[Rows from a dataset of robot sessions]

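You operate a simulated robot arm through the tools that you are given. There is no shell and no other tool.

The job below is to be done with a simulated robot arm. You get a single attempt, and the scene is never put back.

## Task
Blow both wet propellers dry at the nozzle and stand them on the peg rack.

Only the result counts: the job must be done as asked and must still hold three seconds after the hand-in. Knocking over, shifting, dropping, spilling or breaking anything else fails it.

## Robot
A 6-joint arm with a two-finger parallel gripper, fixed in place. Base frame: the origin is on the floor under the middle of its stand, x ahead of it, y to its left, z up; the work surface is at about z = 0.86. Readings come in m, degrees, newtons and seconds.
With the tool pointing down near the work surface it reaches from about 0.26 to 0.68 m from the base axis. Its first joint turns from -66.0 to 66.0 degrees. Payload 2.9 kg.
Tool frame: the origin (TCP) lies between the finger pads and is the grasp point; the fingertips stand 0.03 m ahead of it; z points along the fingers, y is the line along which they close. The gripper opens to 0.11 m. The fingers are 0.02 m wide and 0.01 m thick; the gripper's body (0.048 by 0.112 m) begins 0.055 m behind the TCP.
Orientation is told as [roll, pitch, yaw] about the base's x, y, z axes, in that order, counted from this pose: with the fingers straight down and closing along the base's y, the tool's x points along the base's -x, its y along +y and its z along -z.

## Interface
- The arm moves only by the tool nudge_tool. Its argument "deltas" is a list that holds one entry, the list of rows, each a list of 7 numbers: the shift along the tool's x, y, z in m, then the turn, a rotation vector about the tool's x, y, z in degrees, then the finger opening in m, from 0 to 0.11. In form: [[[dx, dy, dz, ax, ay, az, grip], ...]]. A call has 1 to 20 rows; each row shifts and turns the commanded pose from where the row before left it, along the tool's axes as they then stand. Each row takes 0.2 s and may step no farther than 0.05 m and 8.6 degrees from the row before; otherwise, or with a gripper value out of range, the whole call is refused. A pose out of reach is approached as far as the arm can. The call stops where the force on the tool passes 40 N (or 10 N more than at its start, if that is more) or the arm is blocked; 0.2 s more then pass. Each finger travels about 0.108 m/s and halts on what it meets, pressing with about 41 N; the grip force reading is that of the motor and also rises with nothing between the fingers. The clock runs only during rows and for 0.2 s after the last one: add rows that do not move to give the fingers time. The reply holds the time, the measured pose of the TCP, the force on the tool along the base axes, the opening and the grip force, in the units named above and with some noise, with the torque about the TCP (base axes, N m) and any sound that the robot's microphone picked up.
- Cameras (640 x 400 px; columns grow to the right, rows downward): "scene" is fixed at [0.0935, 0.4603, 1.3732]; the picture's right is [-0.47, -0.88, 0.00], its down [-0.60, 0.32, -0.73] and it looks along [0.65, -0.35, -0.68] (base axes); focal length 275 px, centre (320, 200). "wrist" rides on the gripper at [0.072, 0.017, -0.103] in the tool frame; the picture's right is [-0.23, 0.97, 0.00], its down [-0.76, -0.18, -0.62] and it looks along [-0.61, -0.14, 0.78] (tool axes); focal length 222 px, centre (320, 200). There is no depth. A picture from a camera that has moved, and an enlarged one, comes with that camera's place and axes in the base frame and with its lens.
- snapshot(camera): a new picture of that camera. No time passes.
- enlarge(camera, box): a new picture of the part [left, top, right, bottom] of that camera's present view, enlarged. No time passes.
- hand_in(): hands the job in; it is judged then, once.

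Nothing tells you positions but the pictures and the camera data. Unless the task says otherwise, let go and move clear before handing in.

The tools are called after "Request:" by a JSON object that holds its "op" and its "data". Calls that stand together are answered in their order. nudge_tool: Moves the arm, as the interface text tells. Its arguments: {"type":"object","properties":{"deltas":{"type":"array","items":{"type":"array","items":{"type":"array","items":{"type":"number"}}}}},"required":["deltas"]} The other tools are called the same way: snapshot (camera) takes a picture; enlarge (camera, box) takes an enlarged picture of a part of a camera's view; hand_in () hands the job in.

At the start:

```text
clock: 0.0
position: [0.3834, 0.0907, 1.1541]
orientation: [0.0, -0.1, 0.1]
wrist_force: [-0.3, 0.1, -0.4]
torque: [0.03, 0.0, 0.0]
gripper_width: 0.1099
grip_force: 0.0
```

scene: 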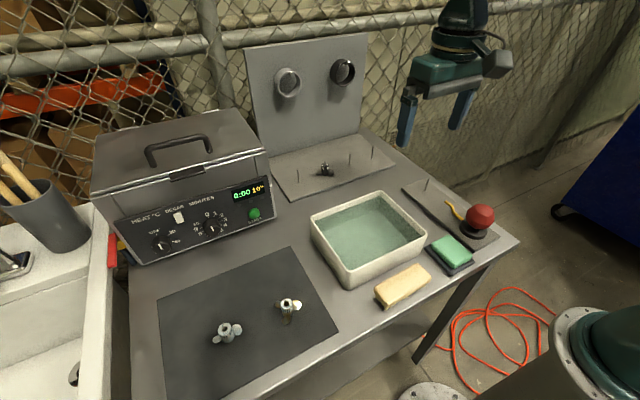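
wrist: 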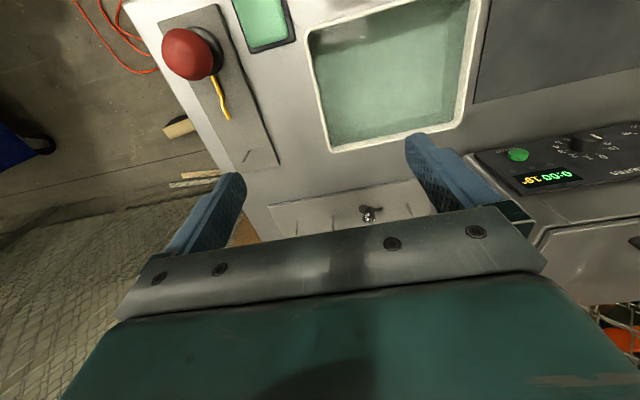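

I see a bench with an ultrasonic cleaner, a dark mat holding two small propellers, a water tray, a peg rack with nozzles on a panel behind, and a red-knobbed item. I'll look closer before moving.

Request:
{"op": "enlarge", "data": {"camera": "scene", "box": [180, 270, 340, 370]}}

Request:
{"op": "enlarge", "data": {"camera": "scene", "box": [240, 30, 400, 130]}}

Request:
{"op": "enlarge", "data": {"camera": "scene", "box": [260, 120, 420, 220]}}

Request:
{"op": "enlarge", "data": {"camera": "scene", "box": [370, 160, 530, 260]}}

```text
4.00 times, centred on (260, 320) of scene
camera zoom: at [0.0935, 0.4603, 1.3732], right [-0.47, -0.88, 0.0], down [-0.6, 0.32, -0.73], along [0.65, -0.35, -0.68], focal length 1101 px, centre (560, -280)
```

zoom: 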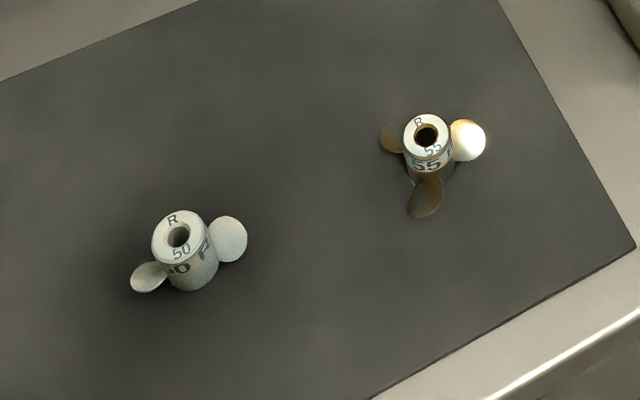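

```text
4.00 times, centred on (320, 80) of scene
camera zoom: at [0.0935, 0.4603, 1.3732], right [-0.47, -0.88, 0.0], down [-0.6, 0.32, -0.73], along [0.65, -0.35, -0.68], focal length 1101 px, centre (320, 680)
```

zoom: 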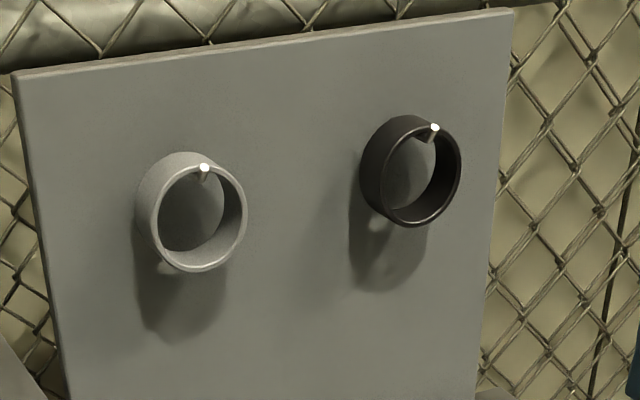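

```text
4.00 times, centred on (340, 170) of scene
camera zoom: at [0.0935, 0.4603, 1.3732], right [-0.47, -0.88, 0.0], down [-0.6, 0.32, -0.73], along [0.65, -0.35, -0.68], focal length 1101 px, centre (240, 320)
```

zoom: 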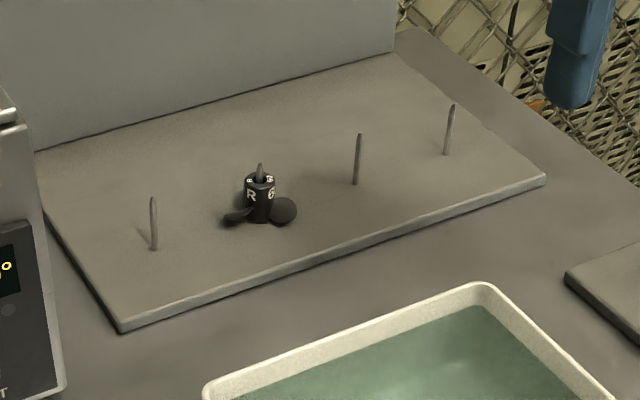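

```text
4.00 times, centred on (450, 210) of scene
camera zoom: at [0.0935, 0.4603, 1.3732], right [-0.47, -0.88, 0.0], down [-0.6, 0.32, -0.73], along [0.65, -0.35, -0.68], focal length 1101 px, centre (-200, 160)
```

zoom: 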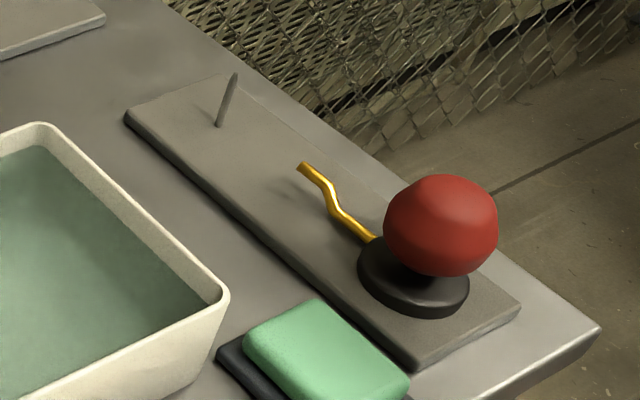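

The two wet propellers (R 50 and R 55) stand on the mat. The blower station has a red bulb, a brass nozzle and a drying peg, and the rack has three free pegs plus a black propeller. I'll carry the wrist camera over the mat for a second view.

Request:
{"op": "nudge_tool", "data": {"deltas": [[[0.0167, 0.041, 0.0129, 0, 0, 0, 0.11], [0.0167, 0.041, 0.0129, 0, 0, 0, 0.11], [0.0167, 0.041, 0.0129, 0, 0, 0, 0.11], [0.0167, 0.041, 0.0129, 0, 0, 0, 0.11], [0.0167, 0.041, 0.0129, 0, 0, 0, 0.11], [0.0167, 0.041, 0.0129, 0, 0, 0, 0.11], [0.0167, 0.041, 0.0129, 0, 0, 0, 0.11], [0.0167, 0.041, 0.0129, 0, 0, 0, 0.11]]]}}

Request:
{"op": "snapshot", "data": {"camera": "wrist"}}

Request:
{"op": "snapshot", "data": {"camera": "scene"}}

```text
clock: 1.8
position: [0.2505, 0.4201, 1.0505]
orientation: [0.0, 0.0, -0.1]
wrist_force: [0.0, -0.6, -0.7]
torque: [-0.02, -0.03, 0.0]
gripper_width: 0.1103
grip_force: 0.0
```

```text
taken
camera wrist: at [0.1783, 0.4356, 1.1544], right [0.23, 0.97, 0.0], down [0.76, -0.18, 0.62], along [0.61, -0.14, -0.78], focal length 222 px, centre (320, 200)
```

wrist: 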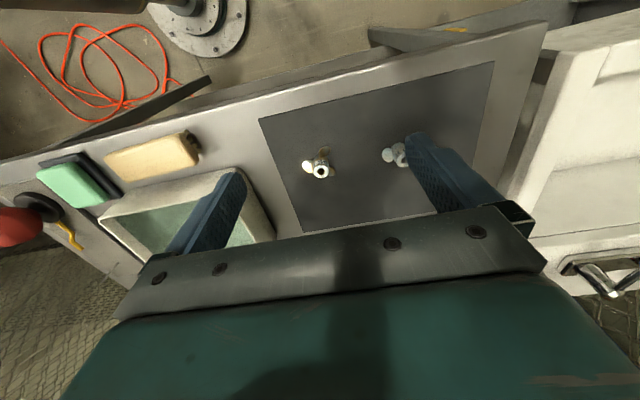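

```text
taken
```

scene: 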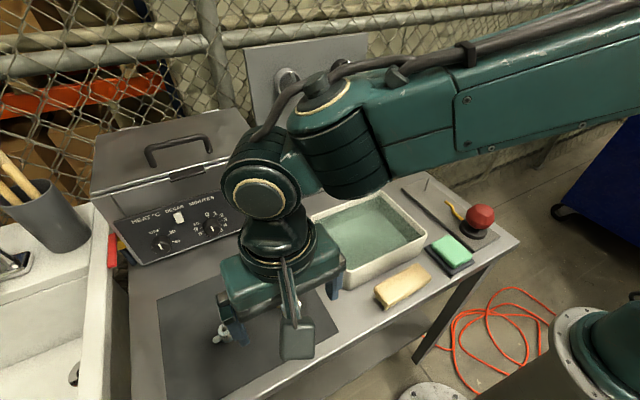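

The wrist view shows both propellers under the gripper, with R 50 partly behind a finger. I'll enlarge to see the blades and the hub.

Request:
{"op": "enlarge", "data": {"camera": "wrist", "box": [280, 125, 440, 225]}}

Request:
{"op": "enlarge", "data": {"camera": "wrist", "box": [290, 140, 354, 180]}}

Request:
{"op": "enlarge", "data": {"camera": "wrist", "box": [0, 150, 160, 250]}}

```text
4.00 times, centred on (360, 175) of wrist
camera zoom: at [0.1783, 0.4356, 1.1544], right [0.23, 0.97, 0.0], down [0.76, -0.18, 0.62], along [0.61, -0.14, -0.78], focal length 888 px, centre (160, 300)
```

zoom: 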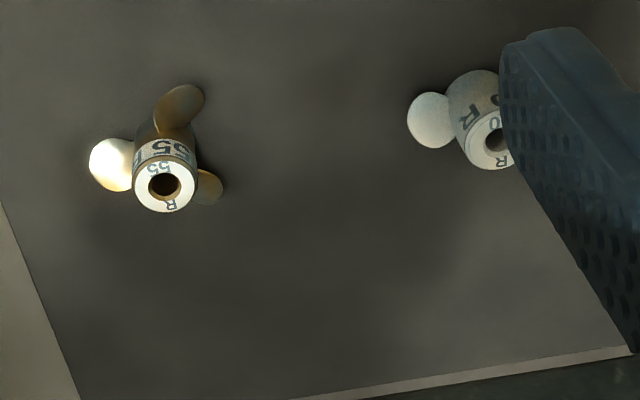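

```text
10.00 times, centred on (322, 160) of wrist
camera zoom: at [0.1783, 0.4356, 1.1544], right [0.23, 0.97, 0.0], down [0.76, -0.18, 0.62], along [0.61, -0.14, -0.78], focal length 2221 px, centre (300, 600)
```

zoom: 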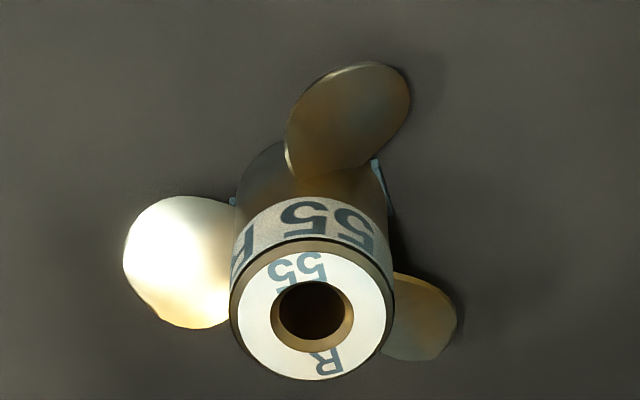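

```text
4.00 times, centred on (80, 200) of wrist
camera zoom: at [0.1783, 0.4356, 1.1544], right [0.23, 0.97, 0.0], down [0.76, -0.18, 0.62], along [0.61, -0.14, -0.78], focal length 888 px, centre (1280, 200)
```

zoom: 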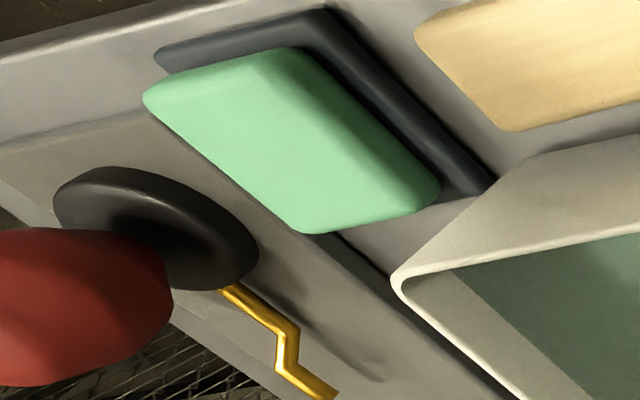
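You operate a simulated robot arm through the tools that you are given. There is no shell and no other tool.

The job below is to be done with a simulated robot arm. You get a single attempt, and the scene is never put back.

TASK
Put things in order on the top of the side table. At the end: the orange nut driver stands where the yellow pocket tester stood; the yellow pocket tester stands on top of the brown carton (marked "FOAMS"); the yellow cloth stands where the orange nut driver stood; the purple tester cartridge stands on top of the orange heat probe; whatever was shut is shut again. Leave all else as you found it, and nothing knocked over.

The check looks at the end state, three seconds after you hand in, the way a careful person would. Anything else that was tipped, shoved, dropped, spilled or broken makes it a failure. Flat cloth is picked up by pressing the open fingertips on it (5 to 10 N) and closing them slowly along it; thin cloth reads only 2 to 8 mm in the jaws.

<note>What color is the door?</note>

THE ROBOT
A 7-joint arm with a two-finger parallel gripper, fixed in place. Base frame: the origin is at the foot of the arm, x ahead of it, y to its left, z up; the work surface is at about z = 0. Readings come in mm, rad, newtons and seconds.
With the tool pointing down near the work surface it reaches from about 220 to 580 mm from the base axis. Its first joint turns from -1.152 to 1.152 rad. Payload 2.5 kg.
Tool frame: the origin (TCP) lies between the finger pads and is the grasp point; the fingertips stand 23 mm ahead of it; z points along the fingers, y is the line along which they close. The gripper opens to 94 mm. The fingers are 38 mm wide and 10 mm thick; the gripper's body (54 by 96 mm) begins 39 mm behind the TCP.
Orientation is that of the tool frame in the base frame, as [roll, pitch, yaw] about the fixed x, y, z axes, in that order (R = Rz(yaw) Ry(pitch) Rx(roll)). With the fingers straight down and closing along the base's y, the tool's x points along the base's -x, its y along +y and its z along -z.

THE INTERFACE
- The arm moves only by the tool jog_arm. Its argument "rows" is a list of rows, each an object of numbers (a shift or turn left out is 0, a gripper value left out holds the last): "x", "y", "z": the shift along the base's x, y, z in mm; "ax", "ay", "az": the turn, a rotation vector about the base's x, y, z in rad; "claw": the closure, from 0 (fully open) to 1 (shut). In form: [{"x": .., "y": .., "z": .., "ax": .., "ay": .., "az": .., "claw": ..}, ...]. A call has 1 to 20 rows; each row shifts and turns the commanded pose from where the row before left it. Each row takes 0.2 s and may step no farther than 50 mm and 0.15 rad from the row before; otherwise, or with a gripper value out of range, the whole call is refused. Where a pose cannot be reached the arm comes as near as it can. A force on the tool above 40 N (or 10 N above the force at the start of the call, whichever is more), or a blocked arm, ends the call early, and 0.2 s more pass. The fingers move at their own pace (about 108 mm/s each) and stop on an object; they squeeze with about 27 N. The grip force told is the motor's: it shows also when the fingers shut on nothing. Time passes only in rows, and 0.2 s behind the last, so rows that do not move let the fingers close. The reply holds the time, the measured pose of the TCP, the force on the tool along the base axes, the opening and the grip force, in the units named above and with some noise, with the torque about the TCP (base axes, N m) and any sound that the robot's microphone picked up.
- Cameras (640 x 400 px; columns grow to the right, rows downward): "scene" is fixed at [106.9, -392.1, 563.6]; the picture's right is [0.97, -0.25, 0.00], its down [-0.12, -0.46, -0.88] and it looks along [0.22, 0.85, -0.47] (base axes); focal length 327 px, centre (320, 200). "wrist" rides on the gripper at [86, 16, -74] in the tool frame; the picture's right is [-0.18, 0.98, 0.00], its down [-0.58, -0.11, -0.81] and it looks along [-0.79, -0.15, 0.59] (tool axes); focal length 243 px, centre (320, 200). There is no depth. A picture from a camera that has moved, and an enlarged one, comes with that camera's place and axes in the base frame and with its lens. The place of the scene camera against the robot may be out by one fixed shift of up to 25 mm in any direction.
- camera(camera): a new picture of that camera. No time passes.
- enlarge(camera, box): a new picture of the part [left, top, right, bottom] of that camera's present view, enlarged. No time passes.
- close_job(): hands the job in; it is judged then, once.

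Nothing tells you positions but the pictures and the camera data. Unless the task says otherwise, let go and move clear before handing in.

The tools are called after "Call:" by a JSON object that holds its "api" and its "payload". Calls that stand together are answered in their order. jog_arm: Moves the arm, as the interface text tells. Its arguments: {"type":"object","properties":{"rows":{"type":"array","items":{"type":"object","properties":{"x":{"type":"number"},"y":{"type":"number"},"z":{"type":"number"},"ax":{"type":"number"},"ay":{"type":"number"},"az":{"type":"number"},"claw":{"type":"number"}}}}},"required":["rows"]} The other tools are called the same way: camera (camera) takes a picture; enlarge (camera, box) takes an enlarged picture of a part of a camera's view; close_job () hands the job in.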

- [What is required] Which lines in the listing above hold the word "roll"? Show each of them.

- [Complete response]
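Orientation is told as [roll, pitch, yaw] about the base's x, y, z axes, in that order, counted from this pose: with the fingers straight down and closing along the base's y, the tool's x points along the base's -x, its y along +y and its z along -z.
Orientation is that of the tool frame in the base frame, as [roll, pitch, yaw] about the fixed x, y, z axes, in that order (R = Rz(yaw) Ry(pitch) Rx(roll)). With the fingers straight down and closing along the base's y, the tool's x points along the base's -x, its y along +y and its z along -z.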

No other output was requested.